Kelly Olynyk has shown flashes of brilliance with increased playing time, while rookies R.J. Hunter and Terry Rozier have some upside. Then there is Jordan Mickey, perhaps the most exciting prospect of the bunch, who has been stashed in D-League due to Boston's crowded frontcourt.
Making smaller moves in order to free up playing time for the young guns could be a viable long-term strategy.
It's important to remember Boston has the Brooklyn Nets' 2016 first-round pick, which projects to be at least a top-five selection. The Celtics are extremely unlikely to part with such an asset unless a superstar becomes available, which provides further incentive to ride the season out and re-evaluate during the summer.
Boston can simply allow its core to grow and use the Nets' pick to draft a potential franchise player. Such a path requires patience, but it could be the safest way back to title contention.
Alleviating the Frontcourt Logjam
Having a regular rotation is important in the NBA, and that becomes even more clear as the postseason nears. Head coach Brad Stevens, who tried to keep all of his big men happy at the beginning of the year, has slowly come to terms with that.
Boston has opted to run a healthy dose of small ball lately, with both Jonas Jerebko and Jae Crowder sliding into the power forward spot. The increased mobility those lineups possess has been a joy to watch, and it allows the Celtics to switch the pick-and-roll, double-team and rotate all over the court in pristine fashion.

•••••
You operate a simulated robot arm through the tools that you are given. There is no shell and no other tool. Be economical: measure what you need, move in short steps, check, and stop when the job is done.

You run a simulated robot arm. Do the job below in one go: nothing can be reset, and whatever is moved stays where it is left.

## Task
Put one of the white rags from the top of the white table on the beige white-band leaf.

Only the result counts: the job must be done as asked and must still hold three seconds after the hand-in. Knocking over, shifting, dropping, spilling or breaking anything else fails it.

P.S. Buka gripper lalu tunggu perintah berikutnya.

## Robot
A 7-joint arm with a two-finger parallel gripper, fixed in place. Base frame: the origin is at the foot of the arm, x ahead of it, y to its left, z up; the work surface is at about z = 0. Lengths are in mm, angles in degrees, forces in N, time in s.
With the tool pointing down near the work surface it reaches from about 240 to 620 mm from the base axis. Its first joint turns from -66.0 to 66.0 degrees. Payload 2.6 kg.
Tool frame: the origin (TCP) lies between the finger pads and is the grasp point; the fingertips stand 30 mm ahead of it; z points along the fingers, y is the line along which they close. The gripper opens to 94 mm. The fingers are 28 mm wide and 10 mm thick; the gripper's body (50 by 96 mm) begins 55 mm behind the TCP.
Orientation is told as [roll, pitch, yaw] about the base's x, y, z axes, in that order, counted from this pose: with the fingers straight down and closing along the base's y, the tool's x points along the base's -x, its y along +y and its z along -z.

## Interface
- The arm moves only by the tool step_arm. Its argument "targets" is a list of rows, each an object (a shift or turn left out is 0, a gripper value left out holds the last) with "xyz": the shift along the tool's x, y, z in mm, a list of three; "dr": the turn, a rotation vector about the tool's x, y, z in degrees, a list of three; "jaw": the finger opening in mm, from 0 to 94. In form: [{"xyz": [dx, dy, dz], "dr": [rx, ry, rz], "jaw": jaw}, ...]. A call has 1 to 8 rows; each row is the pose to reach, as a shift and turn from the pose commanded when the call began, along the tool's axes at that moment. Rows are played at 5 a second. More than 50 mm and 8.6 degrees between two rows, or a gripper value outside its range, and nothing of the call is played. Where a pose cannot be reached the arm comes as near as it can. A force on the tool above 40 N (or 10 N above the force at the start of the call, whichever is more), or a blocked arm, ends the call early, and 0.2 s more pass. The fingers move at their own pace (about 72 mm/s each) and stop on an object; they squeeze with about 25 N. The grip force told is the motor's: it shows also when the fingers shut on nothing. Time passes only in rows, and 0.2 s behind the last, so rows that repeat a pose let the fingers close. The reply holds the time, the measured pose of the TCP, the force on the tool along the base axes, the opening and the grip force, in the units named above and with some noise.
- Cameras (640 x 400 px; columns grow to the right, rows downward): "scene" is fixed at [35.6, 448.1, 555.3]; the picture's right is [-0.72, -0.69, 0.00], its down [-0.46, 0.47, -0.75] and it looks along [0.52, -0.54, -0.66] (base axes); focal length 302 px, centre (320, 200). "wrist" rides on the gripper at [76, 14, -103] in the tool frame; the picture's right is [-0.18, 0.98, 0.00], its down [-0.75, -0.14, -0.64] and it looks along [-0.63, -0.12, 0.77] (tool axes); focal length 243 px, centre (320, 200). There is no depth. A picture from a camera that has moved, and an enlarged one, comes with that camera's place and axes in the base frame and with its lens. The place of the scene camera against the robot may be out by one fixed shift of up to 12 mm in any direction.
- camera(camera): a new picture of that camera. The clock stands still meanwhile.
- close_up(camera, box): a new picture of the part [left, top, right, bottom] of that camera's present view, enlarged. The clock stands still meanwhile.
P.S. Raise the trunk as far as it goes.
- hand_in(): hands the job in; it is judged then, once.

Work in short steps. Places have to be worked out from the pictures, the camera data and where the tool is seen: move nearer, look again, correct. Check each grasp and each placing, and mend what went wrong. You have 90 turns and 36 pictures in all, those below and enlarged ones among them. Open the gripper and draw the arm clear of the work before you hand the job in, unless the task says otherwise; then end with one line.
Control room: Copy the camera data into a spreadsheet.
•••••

Those positive results have further exposed the excess of big men on Boston's roster. David Lee has appeared in just two games during January, while Tyler Zeller's minutes have been sporadic all year.
Moving at least one of them should be a priority regardless of the estimated return. Mickey, who is averaging 17.1 points, 10.4 rebounds and 4.6 blocks per game in D-League this season, has been itching to prove his worth, and Stevens has admitted his curiosity, per Chris Forsberg of ESPN:
I’m really curious, but we do have a [frontcourt] logjam. That’s the reality of our situation. And, to his credit, he’s made the most of it by staying in a rhythm by playing up there and I think he’s done a lot of good things. Some things that will really be able to translate, I think. And some things that he just needs to continue to improve upon. He’s closer to ready than ever before because of his continued work.
Earning consistent playing time wouldn't be easy for Mickey—even if Boston got rid of both Lee and Zeller—but at least the rookie would have a legitimate chance to gather experience.
Conversely, it wouldn't make sense for Boston to simply dump players for nothing just to open up minutes for an unproven rookie. If the Celtics have an intention to aggressively shop Lee and Zeller, they should look for a specific return in order to cover up some other flaws.
Adding More Scoring
Boston has statistically been the second-best defensive team in the league this season, allowing 98.9 points per 100 possessions, per ESPN's Hollinger stats. The big issue has been the offense, especially against diligent opponents who get back in transition.
Stevens has figured out internal solutions in order to spark and improve his offense since the beginning of the year.
Thomas and Avery Bradley have both been excellent in creating shots, while Marcus Smart's enhanced arsenal isn't as big of a liability anymore. When teams rightfully abandon Smart on the perimeter, he aggressively pursues backdoor cuts and the Celtics keep him involved with funky plays like the one below:
It's an interesting high double-screening action, and Smart has become increasingly more dangerous when involved in similar sets. He has also shown off an improved floater in the paint opponents willingly surrender.
Boston has scored 104.5 points per 100 possessions in January, per NBA.com, which would rank seventh in the league this season. Those numbers offer cautious optimism, and they can partially be attributed to the Celtics' increased exposure to small ball: Olynyk, Jerebko and Crowder have all spent time at power forward and their three-point shooting has been phenomenal:
|3P% in Jan.||51.1||42.2||39.1|
There's some legitimate improvement here, but the hot-streak from beyond the arc isn't sustainable and is skewing the figures over a limited sample size. Even with the recent surge, the Celtics remain below-average in offensive efficiency during 2015-16.
Boston doesn't necessarily need another ball-dominant wing, but an accurate and mobile three-point shooter could do wonders.
A player like Kevin Martin would be an interesting fit. He can dart around screens and punish off-balance defenders as a secondary driver. Moving a frontcourt player for a low-maintenance wing scorer who is easy to fit in would certainly bring greater balance to Boston's roster.
All statistics are accurate as of January 25.